Lantas, masihkah kita rela terus hidup diatur sistem demokrasi kapitalisme yang jelas menimbulkan kerusakan? Tidak inginkah kita kembali pada aturan Allah SWT yang membawa keberkahan dan terbukti selama 13 abad menorehkan kegemilangan? Padahal dalam buku The Miracle of Islam Science, 2nd Edition, Dr Kasem Ajram (1992) menulis pesatnya pembangunan infrastruktur transportasi dan jalan yang dilakukan di zaman kekhalifahan Islam. Jalan-jalan sudah dilapisi aspal dimulai ketika Khalifah Al-Mansur mendirikannya pada 762 M.
Sangat ironi memang, Indonesia yang notabene adalah negara dengan penganut muslim terbesar tidak paham bahwa Islam adalah sistem hidup. Masyarakat pada umumnya hanya meyakini Islam sebagai agama ritual semata. Padahal, Islam juga mengatur sistem pemerintahan yang di dalamnya mengatur arah pembangunan yang membawa maslahat tidak hanya untuk manusia tapi semesta.

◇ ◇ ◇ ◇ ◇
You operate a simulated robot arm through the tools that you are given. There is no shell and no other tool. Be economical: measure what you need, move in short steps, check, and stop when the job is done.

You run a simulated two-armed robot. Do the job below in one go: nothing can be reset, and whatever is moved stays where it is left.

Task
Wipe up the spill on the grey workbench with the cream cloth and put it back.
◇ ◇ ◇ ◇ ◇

Allah Swt. berfirman dalam Al Quran yang artinya: "Sekiranya penduduk negeri-negeri beriman dan bertakwa, niscaya Kami akan membukakan untuk mereka berbagai keberkahan dari langit dan bumi. Akan tetapi, mereka mendustakan (para rasul dan ayat-ayat Kami). Maka, Kami menyiksa mereka disebabkan oleh apa yang selalu mereka kerjakan" (Q.S. Al-A’raf: 96).
Dalam aturan Islam, negara berperan sebagai penanggung jawab, bukan sekadar regulator atau fasilitator. Pemimpin negara dalam sistem Islam melayani rakyat sebagai bentuk ketaatan kepada Allah. Sedangkan pada sistem kapitalisme saat ini, tumbuh subur korporasi yang melahirkan pemimpin gagap nirsolusi.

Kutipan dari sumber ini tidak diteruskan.